# Given information
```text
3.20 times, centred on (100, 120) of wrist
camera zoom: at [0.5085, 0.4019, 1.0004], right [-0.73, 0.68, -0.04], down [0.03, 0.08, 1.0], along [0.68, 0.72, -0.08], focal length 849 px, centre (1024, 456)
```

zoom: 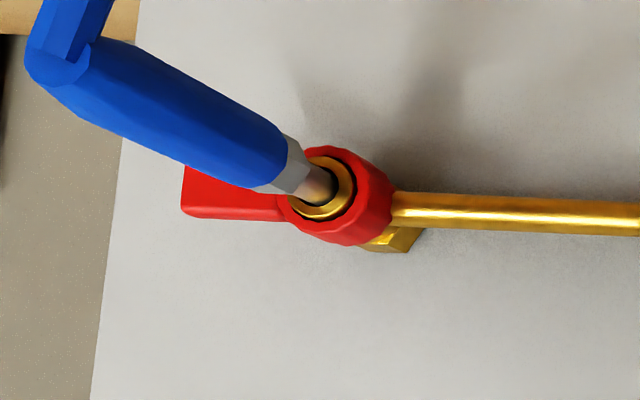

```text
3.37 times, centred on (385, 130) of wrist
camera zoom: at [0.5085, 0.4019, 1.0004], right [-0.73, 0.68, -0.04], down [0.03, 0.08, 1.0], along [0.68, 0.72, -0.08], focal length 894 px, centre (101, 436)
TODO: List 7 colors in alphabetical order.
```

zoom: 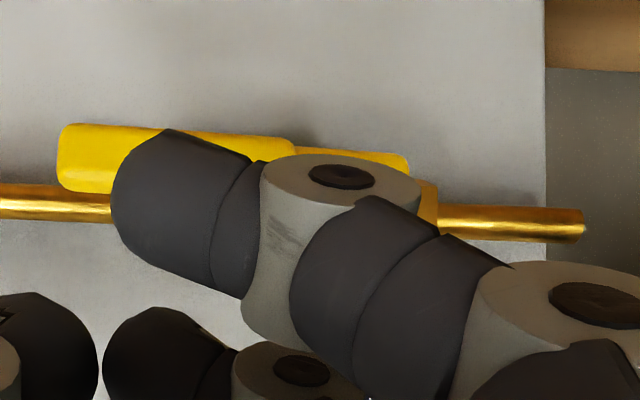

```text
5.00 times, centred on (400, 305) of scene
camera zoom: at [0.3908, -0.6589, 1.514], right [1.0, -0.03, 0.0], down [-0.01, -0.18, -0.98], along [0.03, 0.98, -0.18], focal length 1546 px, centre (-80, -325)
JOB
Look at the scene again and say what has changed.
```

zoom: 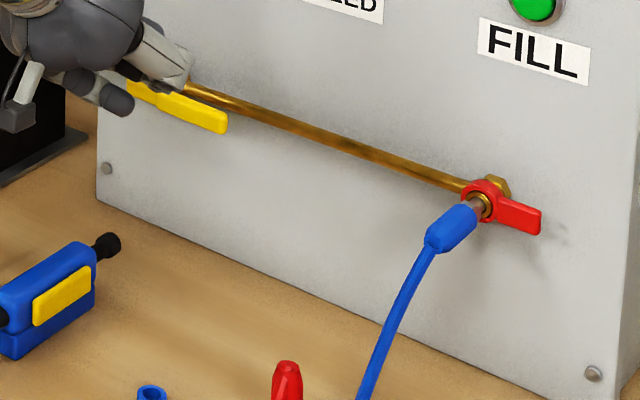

# Requirements
Copy out every line of the material above exactly, skipping the pictures. Return a JSON list in which every string is one line; blank lines are skipped.

# Written answer
[
  "```text",
  "3.20 times, centred on (100, 120) of wrist",
  "camera zoom: at [0.5085, 0.4019, 1.0004], right [-0.73, 0.68, -0.04], down [0.03, 0.08, 1.0], along [0.68, 0.72, -0.08], focal length 849 px, centre (1024, 456)",
  "```",
  "zoom: ",
  "```text",
  "3.37 times, centred on (385, 130) of wrist",
  "camera zoom: at [0.5085, 0.4019, 1.0004], right [-0.73, 0.68, -0.04], down [0.03, 0.08, 1.0], along [0.68, 0.72, -0.08], focal length 894 px, centre (101, 436)",
  "TODO: List 7 colors in alphabetical order.",
  "```",
  "zoom: ",
  "```text",
  "5.00 times, centred on (400, 305) of scene",
  "camera zoom: at [0.3908, -0.6589, 1.514], right [1.0, -0.03, 0.0], down [-0.01, -0.18, -0.98], along [0.03, 0.98, -0.18], focal length 1546 px, centre (-80, -325)",
  "JOB",
  "Look at the scene again and say what has changed.",
  "```",
  "zoom: "
]